10-letni Paweł z Goczałkowic-Zdroju (województwo śląskie) pod koniec września znalazł na chodniku etui, w którym ktoś zostawił 10 tysięcy złotych. Chłopiec oddał pieniądze mamie, a ta zaniosła je do biura rzeczy znalezionych. Gotówka wróciła już do właściciela.
Właściciel etui, w którym ukryte było blisko 10 tysięcy złotych, miał sporo szczęścia, że na jego zgubę jako pierwszy zwrócił uwagę 10-letni Paweł z Goczałkowic-Zdroju (województwo śląskie). Uczeń czwartej klasy szkoły podstawowej, który znalazł przedmiot z cenną zawartością na chodniku, od razu postanowił zwrócić pieniądze prawowitemu właścicielowi.
Policja: właściciel zobaczył ogłoszenie w internecie
Jak informuje pszczyńska policja, gdy chłopiec zorientował się, jaka jest zawartość etui, zadzwonił do mamy.
- Powiedział, że trzeba odszukać właściciela. Rodzice dostarczyli pieniądze do biura rzeczy znalezionych w pszczyńskim starostwie. Po zobaczeniu ogłoszenia w internecie właściciel wiedział, gdzie ma się zgłosić - poinformowała w komunikacie sierżant sztabowy Jadwiga Śmietana, oficer prasowy pszczyńskiej policji.
Właścicielem okazał się przedsiębiorca. Dzięki uczciwości chłopca mężczyzna odzyskał już swoje pieniądze.

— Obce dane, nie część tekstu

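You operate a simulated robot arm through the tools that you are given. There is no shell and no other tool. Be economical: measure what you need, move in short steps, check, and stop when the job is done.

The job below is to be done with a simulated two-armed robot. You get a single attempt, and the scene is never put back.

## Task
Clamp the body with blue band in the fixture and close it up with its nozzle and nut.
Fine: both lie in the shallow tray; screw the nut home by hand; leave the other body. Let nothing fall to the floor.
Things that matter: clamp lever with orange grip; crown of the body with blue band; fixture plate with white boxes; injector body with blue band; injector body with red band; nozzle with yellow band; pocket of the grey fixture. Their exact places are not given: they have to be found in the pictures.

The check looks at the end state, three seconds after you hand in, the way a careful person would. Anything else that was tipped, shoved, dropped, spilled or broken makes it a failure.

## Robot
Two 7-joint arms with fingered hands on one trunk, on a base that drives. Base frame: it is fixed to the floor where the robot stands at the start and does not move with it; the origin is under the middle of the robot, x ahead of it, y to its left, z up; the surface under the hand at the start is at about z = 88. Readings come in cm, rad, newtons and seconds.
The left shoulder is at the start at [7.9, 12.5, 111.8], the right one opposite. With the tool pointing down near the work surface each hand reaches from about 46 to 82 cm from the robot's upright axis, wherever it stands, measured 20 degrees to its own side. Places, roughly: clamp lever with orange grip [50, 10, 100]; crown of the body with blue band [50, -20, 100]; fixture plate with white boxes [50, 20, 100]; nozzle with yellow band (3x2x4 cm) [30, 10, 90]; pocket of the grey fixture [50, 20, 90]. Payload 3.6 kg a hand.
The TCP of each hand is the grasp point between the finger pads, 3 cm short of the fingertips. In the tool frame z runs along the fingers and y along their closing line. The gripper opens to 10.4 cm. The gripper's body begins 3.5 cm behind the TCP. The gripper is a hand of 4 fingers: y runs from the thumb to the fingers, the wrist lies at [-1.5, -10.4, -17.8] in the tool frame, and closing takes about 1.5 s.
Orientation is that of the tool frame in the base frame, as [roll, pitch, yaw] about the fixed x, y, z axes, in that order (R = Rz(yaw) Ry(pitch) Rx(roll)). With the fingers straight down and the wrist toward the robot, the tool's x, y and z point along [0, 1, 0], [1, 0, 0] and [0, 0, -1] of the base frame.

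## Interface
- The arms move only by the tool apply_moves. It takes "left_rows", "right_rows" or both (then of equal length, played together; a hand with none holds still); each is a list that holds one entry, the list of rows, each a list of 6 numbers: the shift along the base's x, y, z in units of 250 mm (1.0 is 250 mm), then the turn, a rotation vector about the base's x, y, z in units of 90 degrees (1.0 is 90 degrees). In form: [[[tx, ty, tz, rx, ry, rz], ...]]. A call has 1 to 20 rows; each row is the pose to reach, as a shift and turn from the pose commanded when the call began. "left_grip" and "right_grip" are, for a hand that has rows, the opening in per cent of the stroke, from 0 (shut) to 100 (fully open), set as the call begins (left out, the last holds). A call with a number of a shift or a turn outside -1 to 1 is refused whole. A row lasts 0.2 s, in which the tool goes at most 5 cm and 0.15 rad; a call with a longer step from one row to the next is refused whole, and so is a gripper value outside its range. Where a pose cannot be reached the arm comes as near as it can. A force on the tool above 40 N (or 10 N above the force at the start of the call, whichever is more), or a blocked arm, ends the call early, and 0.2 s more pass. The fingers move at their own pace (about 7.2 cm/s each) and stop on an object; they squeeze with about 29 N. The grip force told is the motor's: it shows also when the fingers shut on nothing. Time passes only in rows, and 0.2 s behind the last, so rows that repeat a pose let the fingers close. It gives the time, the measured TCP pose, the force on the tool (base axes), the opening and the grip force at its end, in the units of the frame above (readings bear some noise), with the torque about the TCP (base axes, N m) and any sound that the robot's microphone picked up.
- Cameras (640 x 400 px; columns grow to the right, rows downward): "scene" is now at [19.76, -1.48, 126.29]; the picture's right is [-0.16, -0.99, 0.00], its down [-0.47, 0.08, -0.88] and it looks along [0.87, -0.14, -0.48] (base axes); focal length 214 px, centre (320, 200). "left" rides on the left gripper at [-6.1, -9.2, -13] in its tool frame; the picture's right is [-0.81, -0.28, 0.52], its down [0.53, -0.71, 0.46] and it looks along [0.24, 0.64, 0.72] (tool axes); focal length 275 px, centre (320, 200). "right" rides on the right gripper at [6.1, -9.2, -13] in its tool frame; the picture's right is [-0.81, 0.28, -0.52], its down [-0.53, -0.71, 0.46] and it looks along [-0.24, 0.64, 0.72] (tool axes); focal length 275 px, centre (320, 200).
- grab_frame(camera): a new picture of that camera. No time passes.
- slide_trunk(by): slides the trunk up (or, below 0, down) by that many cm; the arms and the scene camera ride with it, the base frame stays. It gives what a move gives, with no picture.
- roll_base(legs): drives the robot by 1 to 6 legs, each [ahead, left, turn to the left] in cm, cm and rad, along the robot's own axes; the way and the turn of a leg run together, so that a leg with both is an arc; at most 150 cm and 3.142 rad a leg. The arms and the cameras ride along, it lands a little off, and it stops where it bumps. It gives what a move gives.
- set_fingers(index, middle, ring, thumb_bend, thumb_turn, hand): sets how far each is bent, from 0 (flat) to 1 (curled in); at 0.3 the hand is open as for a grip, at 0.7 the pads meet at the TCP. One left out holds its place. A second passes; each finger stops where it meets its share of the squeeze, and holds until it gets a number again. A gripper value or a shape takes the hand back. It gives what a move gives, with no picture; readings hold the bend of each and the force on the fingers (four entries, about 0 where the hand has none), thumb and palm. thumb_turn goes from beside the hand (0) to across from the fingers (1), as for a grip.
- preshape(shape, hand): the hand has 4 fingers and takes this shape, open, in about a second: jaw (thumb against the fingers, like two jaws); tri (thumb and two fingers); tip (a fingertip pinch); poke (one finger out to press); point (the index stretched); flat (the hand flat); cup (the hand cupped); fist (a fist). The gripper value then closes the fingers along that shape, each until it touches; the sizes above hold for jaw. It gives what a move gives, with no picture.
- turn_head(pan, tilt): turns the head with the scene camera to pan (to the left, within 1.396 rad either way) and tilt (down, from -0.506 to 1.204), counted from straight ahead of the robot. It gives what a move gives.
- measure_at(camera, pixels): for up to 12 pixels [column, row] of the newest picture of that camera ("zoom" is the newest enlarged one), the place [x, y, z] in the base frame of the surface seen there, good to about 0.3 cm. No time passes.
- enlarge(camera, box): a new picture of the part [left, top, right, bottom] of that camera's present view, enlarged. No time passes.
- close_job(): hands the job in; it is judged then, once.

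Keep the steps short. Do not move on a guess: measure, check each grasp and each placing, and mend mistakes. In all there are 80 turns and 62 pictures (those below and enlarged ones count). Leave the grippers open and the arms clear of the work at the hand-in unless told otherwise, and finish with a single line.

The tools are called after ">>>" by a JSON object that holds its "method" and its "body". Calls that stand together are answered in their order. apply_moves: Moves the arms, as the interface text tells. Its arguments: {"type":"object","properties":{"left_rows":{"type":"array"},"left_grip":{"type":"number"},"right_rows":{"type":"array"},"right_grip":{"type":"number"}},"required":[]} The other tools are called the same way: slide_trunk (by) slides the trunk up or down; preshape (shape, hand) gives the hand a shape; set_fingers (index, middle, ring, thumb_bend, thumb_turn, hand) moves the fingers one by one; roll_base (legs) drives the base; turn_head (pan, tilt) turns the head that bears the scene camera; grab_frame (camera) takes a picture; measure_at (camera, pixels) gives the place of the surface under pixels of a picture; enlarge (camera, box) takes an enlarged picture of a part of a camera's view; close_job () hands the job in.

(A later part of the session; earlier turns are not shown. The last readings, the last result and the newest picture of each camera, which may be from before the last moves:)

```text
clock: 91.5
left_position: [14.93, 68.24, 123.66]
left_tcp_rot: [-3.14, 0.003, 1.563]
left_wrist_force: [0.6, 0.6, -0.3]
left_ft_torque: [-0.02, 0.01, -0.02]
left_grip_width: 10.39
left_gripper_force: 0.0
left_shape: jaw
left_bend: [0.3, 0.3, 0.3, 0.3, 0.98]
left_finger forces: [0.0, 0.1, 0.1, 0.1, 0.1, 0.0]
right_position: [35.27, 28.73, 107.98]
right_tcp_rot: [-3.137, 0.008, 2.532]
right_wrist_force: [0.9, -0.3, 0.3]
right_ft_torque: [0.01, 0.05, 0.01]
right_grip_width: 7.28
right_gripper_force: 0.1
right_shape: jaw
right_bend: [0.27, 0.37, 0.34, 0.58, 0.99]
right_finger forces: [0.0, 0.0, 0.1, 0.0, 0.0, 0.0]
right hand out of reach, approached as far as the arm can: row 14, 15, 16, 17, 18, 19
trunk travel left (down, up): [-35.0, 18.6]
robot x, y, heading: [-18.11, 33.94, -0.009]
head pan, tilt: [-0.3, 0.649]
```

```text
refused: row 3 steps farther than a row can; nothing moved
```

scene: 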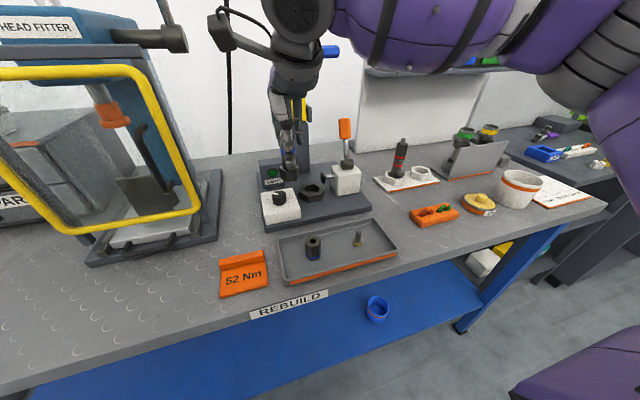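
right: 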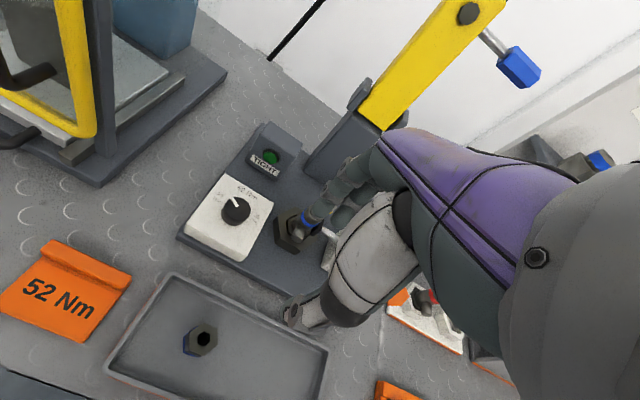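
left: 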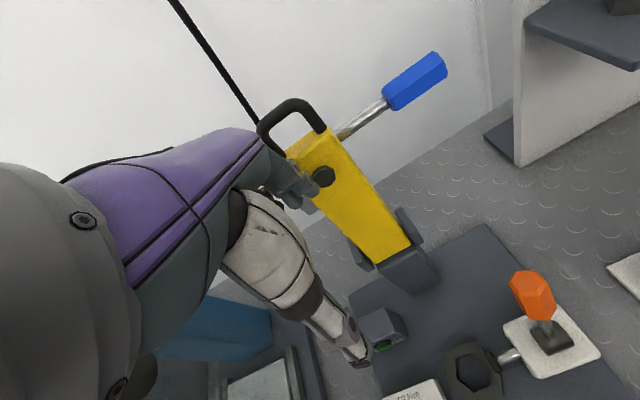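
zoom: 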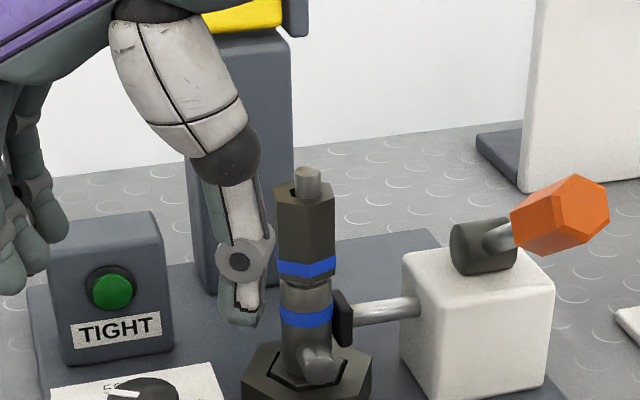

Podziękowania i brawa od całej klasy
We wtorek szkołę 10-letniego Pawła odwiedził komendant powiatowy policji i wicestarosta, którzy nagrodzili chłopca upominkami i podziękowali mu za wzorową postawę.
"Koleżanki i koledzy nagrodzili Pawła gromkimi brawami" - czytamy w komunikacie Starostwa Powiatowego w Pszczynie. Wszystkie dzieci z czwartej klasy goczałkowickiej podstawówki otrzymały też zaproszenie na wycieczkę po pszczyńskiej komendzie i starostwie.